▶ _Text section_:
####
「岩の音」があるという。米国の広大な赤土の大地にたたずむのは、さまざまな形をした巨大な無数の岩たち。それらはつねに互いに共鳴しあって、メロディーを奏でていると聞いて。

いったい、岩の音は、どんな音?

聴こえない音に耳を傾けて。ユタにそびえる岩の“声”

アメリカ・ユタ州の自然風景にきまって映りこむのが「岩」だ。地殻変動により隆起し、岩石が堆積し、侵食されてできた赤い砂岩の壁や塔がそびえ立つ地形で知られている。その雄大な自然を一目見ようと、世界中から観光客が集まってくる。

なかでも特に人々の目を引くのは、降水量が多く寒暖差が激しいユタの地で風化と侵食を繰り返し形成された、岩のアーチや「フードゥー」と呼ばれる岩の尖塔。大小さまざまな岩には、その個性豊かな外観から、TurretArch(タレット〔小塔〕アーチ)やRainbow Bridge(レインボー・ブリッジ)、Tower of Babel(タワー・オブ・バベル)などの愛称がついていたりする。またこの地域に古くから住む先住民らは岩たちを神聖なものとして捉えているそうで、土着の文化との結びつきも強い。
####
▶ _Dataset rows_:
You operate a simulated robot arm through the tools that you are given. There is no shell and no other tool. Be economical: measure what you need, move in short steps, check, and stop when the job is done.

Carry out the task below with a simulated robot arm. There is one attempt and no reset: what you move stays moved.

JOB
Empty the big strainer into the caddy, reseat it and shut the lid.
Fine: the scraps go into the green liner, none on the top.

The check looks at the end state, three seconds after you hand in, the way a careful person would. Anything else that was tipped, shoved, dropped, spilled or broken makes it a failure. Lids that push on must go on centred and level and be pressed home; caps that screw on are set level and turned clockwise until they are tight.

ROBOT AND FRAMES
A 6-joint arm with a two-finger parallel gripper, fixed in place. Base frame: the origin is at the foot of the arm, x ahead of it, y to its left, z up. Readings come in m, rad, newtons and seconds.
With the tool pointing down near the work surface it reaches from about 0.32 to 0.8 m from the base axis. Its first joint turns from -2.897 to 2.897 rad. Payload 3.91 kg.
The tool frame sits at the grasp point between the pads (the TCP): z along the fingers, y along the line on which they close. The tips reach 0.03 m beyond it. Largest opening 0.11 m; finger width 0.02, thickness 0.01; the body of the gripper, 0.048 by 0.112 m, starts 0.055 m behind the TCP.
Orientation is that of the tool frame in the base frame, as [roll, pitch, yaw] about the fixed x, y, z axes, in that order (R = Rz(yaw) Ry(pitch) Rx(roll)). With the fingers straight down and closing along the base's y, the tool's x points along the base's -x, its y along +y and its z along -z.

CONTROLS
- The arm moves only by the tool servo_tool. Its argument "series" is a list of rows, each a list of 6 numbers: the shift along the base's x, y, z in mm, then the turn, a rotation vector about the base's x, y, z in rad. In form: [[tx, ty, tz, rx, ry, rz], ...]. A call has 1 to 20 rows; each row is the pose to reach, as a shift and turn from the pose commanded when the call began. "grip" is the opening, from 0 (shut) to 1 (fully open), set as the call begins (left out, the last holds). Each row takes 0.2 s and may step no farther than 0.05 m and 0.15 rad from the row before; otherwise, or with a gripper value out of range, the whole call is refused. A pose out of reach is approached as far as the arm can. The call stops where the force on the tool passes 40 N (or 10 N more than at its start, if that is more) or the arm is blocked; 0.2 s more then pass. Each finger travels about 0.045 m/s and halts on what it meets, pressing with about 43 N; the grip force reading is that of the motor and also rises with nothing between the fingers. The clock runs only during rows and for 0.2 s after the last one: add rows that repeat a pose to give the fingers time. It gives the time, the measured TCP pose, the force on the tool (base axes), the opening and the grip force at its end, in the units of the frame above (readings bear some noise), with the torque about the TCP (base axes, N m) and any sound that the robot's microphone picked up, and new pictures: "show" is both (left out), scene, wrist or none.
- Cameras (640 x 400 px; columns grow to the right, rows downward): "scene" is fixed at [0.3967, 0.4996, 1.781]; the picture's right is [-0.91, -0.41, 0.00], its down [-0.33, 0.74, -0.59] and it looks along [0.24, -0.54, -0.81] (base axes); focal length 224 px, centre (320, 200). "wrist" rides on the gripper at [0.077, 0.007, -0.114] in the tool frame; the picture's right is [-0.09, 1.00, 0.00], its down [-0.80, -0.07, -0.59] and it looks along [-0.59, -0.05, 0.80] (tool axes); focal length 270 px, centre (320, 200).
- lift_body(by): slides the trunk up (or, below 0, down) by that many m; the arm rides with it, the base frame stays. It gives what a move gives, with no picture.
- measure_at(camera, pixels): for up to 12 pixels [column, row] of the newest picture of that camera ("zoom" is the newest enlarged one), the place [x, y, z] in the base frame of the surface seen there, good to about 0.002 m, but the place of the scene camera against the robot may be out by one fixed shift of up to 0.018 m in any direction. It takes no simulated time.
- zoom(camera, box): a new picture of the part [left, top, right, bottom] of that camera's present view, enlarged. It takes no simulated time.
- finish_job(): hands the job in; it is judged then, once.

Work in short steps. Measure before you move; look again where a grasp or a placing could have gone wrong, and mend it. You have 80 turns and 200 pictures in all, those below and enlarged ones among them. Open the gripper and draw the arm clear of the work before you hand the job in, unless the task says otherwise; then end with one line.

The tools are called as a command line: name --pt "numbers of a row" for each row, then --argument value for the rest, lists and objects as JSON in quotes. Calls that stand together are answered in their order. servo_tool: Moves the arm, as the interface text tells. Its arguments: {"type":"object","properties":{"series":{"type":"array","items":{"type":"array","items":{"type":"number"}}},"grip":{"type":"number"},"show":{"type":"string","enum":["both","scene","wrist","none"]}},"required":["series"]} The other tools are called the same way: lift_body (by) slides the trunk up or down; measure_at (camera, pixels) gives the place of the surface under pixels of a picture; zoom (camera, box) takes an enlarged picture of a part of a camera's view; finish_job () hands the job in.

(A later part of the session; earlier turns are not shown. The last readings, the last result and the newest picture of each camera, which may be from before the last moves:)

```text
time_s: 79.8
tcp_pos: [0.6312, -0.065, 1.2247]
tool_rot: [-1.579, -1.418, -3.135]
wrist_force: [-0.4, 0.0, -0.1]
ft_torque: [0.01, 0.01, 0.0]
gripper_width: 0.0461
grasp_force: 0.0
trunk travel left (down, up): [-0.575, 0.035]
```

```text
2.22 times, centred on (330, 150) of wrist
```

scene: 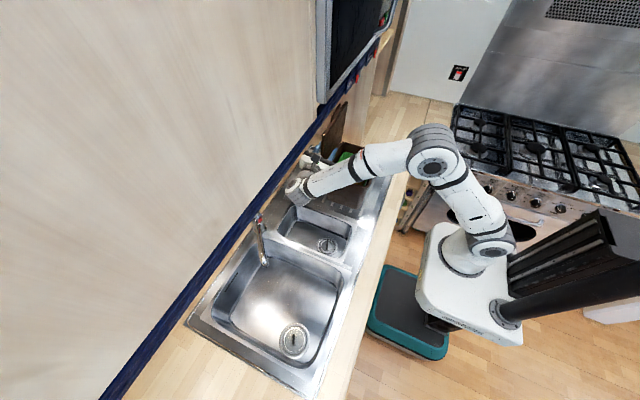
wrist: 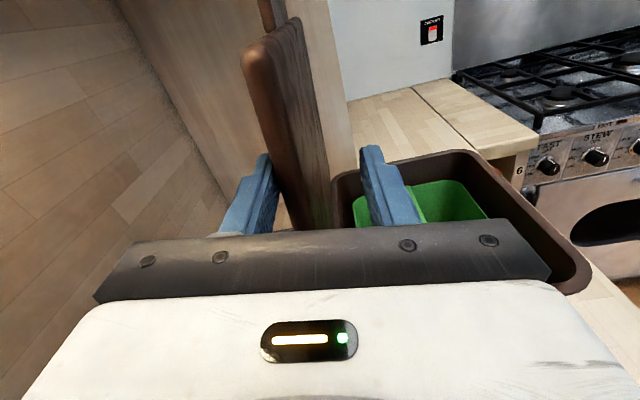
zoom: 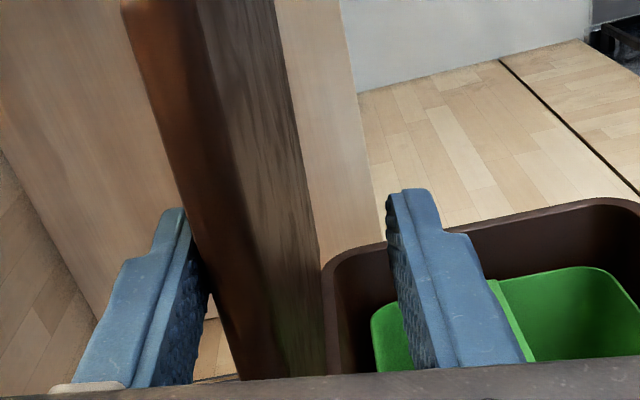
####
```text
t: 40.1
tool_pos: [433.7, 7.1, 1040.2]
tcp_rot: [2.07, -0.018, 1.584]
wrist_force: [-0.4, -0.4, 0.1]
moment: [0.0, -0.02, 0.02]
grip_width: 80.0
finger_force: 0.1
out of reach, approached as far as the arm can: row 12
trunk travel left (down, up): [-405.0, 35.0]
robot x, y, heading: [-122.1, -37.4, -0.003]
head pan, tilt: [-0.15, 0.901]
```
####
▶ _List of tasks_:
A. Retype the section of the text section that opens with "いったい、岩の音は、どんな音?" and closes with "中から観光客が集まってくる。".
B. Add the next paragraphs of the text section.

▶ _The answers_:
A.
いったい、岩の音は、どんな音?

聴こえない音に耳を傾けて。ユタにそびえる岩の“声”

アメリカ・ユタ州の自然風景にきまって映りこむのが「岩」だ。地殻変動により隆起し、岩石が堆積し、侵食されてできた赤い砂岩の壁や塔がそびえ立つ地形で知られている。その雄大な自然を一目見ようと、世界中から観光客が集まってくる。

B.
荘厳に悠々とかまえるこれらの岩たち、実は音を発しているという。

ユタ大学の地質学者であるJeffrey Moore博士の研究チームは、「岩」が発する音を人間が聴こえる音として“録音”することに成功。録音といっても、正確には「人間の可聴域外の周波数を発する岩の振動を、人間に聴こえる音に変換した」*というのが正しい。

*地震の計測に使われる「地震計」を用いた。観測した振動データは文化・自然遺産でもあるユタの岩の状態をモニタリングすることに役立つという。

前代未“聴”の岩の音は、実にさまざまな音に喩えられる。ハミング、啜り泣く声、ガラスジャグで奏でられるベースライン、クジラたちのコミュニケーション…。その日の天候によっても変わるそうで、まるで人間の気分のよう。体験したことのない“ロック・ソング”を聴いてみよう。

ペタードタワーと呼ばれる岩の塔

岩自体が音を鳴らしているとは、はじめて知りました。

人間の可聴域ではないので、残念ながら普通に聴くことはできませんが、つねに岩から音は発されていますよ。
まずは、聴いてみましょう。

Castleton Tower(100X)

低音のゴロゴロ音、どこか水のなかにいるかのような圧も感じます。いったい岩たちは、どうやってこんな音を発しているのですか?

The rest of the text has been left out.